In the 1930s, as British writers came to dominate the spy novel genre, Hitchcock practically invented the spy film as we now know it.  The Man Who Knew Too Much, The 39 Steps, Sabotage and The Secret Agent were all very successful movies.  The 39 Steps was originally a WW1 invasion-paranoia story by John Buchan, reworked in the 30s for an audience anticipating another war with Germany.  Sabotage is based on Joseph Conrad’s classic novel, itself inspired by the theories and intrigue surrounding the 1894 explosion in Greenwich park.  The Secret Agent is an adaptation of Somerset Maugham‘s Ashenden spy stories.  Buchan and Maugham both worked for the British government in WW1 in propaganda and intelligence roles.

After moving to Hollywood around the start of WW2, Hitchcock continued to prove himself the world’s most adept thriller film director.  While most of his films in the first 20 years or so of his US career were psychological thrillers rather than spy stories, he did return to the spook genre as the Cold War reached its peak.  In 1959 he made North by Northwest, the first film to mention the CIA by name.  This was followed by Torn Curtain and Topaz, the latter in particular being an uncannily accurate portrayal of events surrounding the Cuban Missile Crisis.

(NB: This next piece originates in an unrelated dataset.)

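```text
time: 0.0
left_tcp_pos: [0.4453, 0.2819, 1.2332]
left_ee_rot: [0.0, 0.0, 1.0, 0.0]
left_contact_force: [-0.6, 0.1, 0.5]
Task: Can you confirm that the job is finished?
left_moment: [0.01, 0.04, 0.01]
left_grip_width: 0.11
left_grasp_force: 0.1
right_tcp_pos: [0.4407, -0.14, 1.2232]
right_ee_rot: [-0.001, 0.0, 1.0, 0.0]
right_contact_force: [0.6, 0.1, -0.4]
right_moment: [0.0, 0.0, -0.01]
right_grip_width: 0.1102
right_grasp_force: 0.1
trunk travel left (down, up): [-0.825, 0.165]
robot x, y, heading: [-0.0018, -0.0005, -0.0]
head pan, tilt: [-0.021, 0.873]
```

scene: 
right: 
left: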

Hitchcock died in 1980, in the middle of working on yet another spy thriller that will likely never be finished.  His legacy as one of the great filmmakers of all time has recently been tarnished with the portraits offered in film and TV biopics.  That Hitchcock was a voyeuristic man who likes putting beautiful women in front of a camera and then killing them should come as no surprise to anyone, and if anything the success of his films shows that he was right to believe that many people are captivated by such images.

Documents

In response to a recent FOIA request the FBI released a file on Hitchcock that shows that the FBI intervened in the production of a Hitchcock TV thriller to have an FBI agent character in a minor role written out of the script.  While the show was being shot a line was inserted that made it clear that a private detective character was ex-FBI and so the Feds also had one of their informants involved in the show’s production try to have this removed from the final edit.  In the end this was unsuccessful, but the FBI’s review of the show says that ultimately the portrayal was ‘unobjectionable’.  You can download the file here (PDF, 25.1MB).

This is not the complete FBI record on Hitchcock, and indeed the FBI should have found other records mentioning Hitchcock when they searched their database, such their files on Ray Bradbury and Ted Kennedy.